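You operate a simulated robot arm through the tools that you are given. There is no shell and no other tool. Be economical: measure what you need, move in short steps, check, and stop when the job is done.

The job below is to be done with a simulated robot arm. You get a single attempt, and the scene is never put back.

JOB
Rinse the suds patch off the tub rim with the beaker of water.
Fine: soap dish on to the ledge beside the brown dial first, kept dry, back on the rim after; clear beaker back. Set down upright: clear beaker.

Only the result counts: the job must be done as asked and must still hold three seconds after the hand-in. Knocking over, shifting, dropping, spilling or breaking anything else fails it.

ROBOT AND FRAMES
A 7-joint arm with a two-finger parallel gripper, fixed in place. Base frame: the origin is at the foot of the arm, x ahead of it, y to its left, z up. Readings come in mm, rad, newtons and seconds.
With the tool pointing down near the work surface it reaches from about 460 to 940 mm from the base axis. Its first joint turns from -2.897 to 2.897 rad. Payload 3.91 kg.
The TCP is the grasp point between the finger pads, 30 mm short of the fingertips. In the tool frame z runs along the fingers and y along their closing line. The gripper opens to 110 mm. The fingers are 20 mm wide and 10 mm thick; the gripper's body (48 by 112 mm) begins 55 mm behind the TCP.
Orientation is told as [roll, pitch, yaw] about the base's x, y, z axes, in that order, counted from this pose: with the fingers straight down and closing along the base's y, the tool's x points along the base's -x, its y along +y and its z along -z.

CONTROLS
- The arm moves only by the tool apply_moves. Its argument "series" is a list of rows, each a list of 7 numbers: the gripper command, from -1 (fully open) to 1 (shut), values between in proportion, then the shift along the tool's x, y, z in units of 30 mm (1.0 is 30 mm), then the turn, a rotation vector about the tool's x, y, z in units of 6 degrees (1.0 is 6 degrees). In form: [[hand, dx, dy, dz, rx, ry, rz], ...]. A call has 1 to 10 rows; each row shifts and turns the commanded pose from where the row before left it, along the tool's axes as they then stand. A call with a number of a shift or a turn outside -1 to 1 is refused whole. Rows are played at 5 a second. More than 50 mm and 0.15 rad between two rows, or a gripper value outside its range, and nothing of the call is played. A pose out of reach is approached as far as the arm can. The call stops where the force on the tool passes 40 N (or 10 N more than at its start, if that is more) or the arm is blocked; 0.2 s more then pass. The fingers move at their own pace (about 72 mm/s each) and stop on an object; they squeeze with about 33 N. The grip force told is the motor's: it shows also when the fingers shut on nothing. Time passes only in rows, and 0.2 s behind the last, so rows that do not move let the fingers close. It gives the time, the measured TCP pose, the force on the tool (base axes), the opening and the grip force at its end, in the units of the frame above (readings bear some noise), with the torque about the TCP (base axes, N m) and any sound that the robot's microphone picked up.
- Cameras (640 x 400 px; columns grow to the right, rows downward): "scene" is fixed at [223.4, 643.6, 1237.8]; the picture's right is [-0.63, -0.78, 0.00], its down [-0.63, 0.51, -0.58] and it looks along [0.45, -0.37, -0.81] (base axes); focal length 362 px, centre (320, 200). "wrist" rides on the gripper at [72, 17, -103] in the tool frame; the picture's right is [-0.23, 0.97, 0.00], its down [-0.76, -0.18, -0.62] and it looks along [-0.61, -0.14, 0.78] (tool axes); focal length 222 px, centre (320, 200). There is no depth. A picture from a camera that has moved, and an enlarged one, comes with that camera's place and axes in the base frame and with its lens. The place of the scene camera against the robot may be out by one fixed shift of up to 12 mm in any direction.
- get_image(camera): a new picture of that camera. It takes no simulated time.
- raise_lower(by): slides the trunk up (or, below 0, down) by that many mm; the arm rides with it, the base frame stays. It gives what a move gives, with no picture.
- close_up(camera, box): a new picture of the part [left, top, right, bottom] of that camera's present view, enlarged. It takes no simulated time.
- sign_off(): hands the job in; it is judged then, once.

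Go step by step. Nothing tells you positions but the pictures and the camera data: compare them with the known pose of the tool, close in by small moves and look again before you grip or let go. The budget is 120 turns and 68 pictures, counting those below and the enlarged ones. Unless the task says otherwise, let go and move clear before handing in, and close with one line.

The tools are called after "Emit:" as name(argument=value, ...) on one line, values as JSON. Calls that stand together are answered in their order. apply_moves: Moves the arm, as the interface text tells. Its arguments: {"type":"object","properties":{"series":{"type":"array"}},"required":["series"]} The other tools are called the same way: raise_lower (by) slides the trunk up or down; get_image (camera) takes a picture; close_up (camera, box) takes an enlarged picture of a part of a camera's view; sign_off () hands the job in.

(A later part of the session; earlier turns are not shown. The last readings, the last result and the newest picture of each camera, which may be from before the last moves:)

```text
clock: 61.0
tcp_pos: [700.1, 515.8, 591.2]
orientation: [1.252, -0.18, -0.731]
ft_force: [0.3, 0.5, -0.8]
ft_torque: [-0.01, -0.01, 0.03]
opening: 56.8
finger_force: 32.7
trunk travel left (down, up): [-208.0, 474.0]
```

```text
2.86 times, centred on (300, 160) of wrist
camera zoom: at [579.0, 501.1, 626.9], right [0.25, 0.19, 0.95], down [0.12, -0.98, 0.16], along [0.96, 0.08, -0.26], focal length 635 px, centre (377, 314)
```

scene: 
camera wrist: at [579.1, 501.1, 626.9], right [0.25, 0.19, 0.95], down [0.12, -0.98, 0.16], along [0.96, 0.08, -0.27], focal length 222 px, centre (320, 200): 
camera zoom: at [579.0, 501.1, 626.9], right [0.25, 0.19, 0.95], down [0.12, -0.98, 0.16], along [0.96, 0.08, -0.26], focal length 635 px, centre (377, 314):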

→ **Your instructions**:
Print the material once more, exactly.

→ **Exercise answer**:
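You operate a simulated robot arm through the tools that you are given. There is no shell and no other tool. Be economical: measure what you need, move in short steps, check, and stop when the job is done.

The job below is to be done with a simulated robot arm. You get a single attempt, and the scene is never put back.

JOB
Rinse the suds patch off the tub rim with the beaker of water.
Fine: soap dish on to the ledge beside the brown dial first, kept dry, back on the rim after; clear beaker back. Set down upright: clear beaker.

Only the result counts: the job must be done as asked and must still hold three seconds after the hand-in. Knocking over, shifting, dropping, spilling or breaking anything else fails it.

ROBOT AND FRAMES
A 7-joint arm with a two-finger parallel gripper, fixed in place. Base frame: the origin is at the foot of the arm, x ahead of it, y to its left, z up. Readings come in mm, rad, newtons and seconds.
With the tool pointing down near the work surface it reaches from about 460 to 940 mm from the base axis. Its first joint turns from -2.897 to 2.897 rad. Payload 3.91 kg.
The TCP is the grasp point between the finger pads, 30 mm short of the fingertips. In the tool frame z runs along the fingers and y along their closing line. The gripper opens to 110 mm. The fingers are 20 mm wide and 10 mm thick; the gripper's body (48 by 112 mm) begins 55 mm behind the TCP.
Orientation is told as [roll, pitch, yaw] about the base's x, y, z axes, in that order, counted from this pose: with the fingers straight down and closing along the base's y, the tool's x points along the base's -x, its y along +y and its z along -z.

CONTROLS
- The arm moves only by the tool apply_moves. Its argument "series" is a list of rows, each a list of 7 numbers: the gripper command, from -1 (fully open) to 1 (shut), values between in proportion, then the shift along the tool's x, y, z in units of 30 mm (1.0 is 30 mm), then the turn, a rotation vector about the tool's x, y, z in units of 6 degrees (1.0 is 6 degrees). In form: [[hand, dx, dy, dz, rx, ry, rz], ...]. A call has 1 to 10 rows; each row shifts and turns the commanded pose from where the row before left it, along the tool's axes as they then stand. A call with a number of a shift or a turn outside -1 to 1 is refused whole. Rows are played at 5 a second. More than 50 mm and 0.15 rad between two rows, or a gripper value outside its range, and nothing of the call is played. A pose out of reach is approached as far as the arm can. The call stops where the force on the tool passes 40 N (or 10 N more than at its start, if that is more) or the arm is blocked; 0.2 s more then pass. The fingers move at their own pace (about 72 mm/s each) and stop on an object; they squeeze with about 33 N. The grip force told is the motor's: it shows also when the fingers shut on nothing. Time passes only in rows, and 0.2 s behind the last, so rows that do not move let the fingers close. It gives the time, the measured TCP pose, the force on the tool (base axes), the opening and the grip force at its end, in the units of the frame above (readings bear some noise), with the torque about the TCP (base axes, N m) and any sound that the robot's microphone picked up.
- Cameras (640 x 400 px; columns grow to the right, rows downward): "scene" is fixed at [223.4, 643.6, 1237.8]; the picture's right is [-0.63, -0.78, 0.00], its down [-0.63, 0.51, -0.58] and it looks along [0.45, -0.37, -0.81] (base axes); focal length 362 px, centre (320, 200). "wrist" rides on the gripper at [72, 17, -103] in the tool frame; the picture's right is [-0.23, 0.97, 0.00], its down [-0.76, -0.18, -0.62] and it looks along [-0.61, -0.14, 0.78] (tool axes); focal length 222 px, centre (320, 200). There is no depth. A picture from a camera that has moved, and an enlarged one, comes with that camera's place and axes in the base frame and with its lens. The place of the scene camera against the robot may be out by one fixed shift of up to 12 mm in any direction.
- get_image(camera): a new picture of that camera. It takes no simulated time.
- raise_lower(by): slides the trunk up (or, below 0, down) by that many mm; the arm rides with it, the base frame stays. It gives what a move gives, with no picture.
- close_up(camera, box): a new picture of the part [left, top, right, bottom] of that camera's present view, enlarged. It takes no simulated time.
- sign_off(): hands the job in; it is judged then, once.

Go step by step. Nothing tells you positions but the pictures and the camera data: compare them with the known pose of the tool, close in by small moves and look again before you grip or let go. The budget is 120 turns and 68 pictures, counting those below and the enlarged ones. Unless the task says otherwise, let go and move clear before handing in, and close with one line.

The tools are called after "Emit:" as name(argument=value, ...) on one line, values as JSON. Calls that stand together are answered in their order. apply_moves: Moves the arm, as the interface text tells. Its arguments: {"type":"object","properties":{"series":{"type":"array"}},"required":["series"]} The other tools are called the same way: raise_lower (by) slides the trunk up or down; get_image (camera) takes a picture; close_up (camera, box) takes an enlarged picture of a part of a camera's view; sign_off () hands the job in.

(A later part of the session; earlier turns are not shown. The last readings, the last result and the newest picture of each camera, which may be from before the last moves:)

```text
clock: 61.0
tcp_pos: [700.1, 515.8, 591.2]
orientation: [1.252, -0.18, -0.731]
ft_force: [0.3, 0.5, -0.8]
ft_torque: [-0.01, -0.01, 0.03]
opening: 56.8
finger_force: 32.7
trunk travel left (down, up): [-208.0, 474.0]
```

```text
2.86 times, centred on (300, 160) of wrist
camera zoom: at [579.0, 501.1, 626.9], right [0.25, 0.19, 0.95], down [0.12, -0.98, 0.16], along [0.96, 0.08, -0.26], focal length 635 px, centre (377, 314)
```

scene: 
camera wrist: at [579.1, 501.1, 626.9], right [0.25, 0.19, 0.95], down [0.12, -0.98, 0.16], along [0.96, 0.08, -0.27], focal length 222 px, centre (320, 200): 
camera zoom: at [579.0, 501.1, 626.9], right [0.25, 0.19, 0.95], down [0.12, -0.98, 0.16], along [0.96, 0.08, -0.26], focal length 635 px, centre (377, 314):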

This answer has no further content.